An escalation clause states that the buyer will pay a certain amount of money above the highest offer the seller receives. It generally includes a ceiling cap to make sure the buyer doesn't agree to pay more than they can afford.

Learn more about escalation clauses and how they work.

Key Takeaways

  • Homebuyers can include an escalation clause with a purchase offer on a home. It states that the buyer will pay a certain amount above the highest offer the seller receives. 
  • These clauses can be helpful in situations where you anticipate multiple offers on a property. 
  • The downside to these clauses is they limit the negotiating power of both homebuyers and sellers. 

What Is an Escalation Clause?

An escalation clause improves the odds that a home buyer will submit the highest offer. It typically includes three parts:

  • Proof of an offer: Sellers can only use the escalation clause if a higher offer than the bidder's comes in. It can't be used arbitrarily to increase the home's sales price.
  • Escalation amount: The language will specify the amount by which the buyer will outbid other offers.
  • Price cap: This is the highest amount the buyer is willing to pay for the property.

How an Escalation Clause Works

Let's say a seller has listed their property at $295,000 in a seller's market—one in which there's a great demand for homes and prices are rising. The home has all the bells and whistles a buyer could possibly want, and it's located in a desirable neighborhood on a quiet cul-de-sac.
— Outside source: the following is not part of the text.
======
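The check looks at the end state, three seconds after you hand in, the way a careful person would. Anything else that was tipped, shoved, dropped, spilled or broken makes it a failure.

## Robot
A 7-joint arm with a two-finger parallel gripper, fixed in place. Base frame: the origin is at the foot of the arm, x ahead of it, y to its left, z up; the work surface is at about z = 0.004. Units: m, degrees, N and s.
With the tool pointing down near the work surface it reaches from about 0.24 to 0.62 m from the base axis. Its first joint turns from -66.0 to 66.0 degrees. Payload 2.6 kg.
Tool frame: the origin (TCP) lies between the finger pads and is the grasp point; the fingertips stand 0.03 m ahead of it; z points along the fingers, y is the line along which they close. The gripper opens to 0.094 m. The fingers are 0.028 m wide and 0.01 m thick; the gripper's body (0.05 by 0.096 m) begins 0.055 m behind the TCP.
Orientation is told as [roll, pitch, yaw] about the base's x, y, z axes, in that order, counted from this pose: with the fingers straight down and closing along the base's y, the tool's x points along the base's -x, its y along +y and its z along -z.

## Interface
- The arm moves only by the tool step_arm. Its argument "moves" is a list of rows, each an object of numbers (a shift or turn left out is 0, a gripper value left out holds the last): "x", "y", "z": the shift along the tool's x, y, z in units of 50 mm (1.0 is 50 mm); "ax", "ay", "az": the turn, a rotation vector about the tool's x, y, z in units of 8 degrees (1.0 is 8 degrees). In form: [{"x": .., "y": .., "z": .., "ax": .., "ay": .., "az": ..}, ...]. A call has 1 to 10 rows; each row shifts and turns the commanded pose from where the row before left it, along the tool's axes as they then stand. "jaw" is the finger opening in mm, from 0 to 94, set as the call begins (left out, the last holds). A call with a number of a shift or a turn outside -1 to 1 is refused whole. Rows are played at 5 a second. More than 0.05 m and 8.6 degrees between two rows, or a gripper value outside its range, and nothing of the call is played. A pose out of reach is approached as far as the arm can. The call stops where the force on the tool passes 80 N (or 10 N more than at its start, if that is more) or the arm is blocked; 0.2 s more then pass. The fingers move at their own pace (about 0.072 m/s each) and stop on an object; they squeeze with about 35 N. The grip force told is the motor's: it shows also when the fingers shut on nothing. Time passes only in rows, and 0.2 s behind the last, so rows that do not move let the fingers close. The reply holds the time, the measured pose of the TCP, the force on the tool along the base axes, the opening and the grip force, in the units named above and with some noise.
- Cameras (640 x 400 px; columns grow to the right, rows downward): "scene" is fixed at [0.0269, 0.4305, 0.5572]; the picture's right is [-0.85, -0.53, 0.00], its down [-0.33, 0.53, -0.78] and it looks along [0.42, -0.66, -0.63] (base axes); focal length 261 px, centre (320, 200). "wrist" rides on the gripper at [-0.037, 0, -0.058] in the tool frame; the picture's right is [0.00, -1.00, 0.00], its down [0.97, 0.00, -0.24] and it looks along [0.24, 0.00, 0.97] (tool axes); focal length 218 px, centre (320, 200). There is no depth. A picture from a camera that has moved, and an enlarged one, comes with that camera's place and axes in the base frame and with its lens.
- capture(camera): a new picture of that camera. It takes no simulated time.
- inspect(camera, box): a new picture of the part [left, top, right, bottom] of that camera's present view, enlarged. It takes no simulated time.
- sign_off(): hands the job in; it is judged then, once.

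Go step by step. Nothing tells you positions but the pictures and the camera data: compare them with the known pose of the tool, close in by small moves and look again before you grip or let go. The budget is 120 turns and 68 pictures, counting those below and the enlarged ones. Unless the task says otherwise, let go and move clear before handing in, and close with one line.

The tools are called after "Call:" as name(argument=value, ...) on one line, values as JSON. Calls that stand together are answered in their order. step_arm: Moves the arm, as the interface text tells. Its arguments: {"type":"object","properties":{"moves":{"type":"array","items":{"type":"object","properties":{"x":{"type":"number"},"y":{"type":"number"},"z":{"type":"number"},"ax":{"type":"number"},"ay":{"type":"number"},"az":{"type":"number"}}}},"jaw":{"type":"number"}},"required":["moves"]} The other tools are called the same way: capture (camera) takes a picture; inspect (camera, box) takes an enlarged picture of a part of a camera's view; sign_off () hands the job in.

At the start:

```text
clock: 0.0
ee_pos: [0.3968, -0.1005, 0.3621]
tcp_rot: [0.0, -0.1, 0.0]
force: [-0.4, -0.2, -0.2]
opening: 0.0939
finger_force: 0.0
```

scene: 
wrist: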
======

The listing agent has advised buyers that all offers will be presented to the seller on a certain day at a certain time. That's a clear indication that the agent expects to receive more than one offer on this plum property.

The seller receives offers of $290,000, $295,000, $305,000, and $305,000. The fourth buyer's offer includes the following escalation clause: "Buyer agrees to pay $1,000 more than the highest offer received by the seller, not to exceed a sales price of $315,000." 

The buyer has agreed to pay $1,000 more than they would have without the escalation clause, and they have ensured that no one could have outbid them among the initial offers.


In a buyer's market, you typically don't need to worry about an escalation clause, as there's low demand for homes, and buyers have the upper hand. It may be worth considering for a particularly desirable property that's likely to get multiple bids, though.

Considerations for the Seller

If the seller accepts the offer with the escalation clause, they can no longer issue multiple counteroffers to the other interested parties nor can they continue to negotiate with the highest bidder. If the buyer was actually willing to pay $315,000, the seller lost that $9,000.


A seller who accepts an offer with an escalation clause will never know exactly how much higher the final price for the home might have gone.

It could be in the seller's best interest to issue counteroffers instead of accepting the bid with the escalation clause. There is no limit to the number of counteroffers that can go back and forth. Depending on the state, a seller can make a different counteroffer to each buyer or sometimes to just one or two buyers.

The seller might find that the third buyer has decided they're willing to spend $325,000 on such a prime property, and so the seller will get $30,000 more than the listing price.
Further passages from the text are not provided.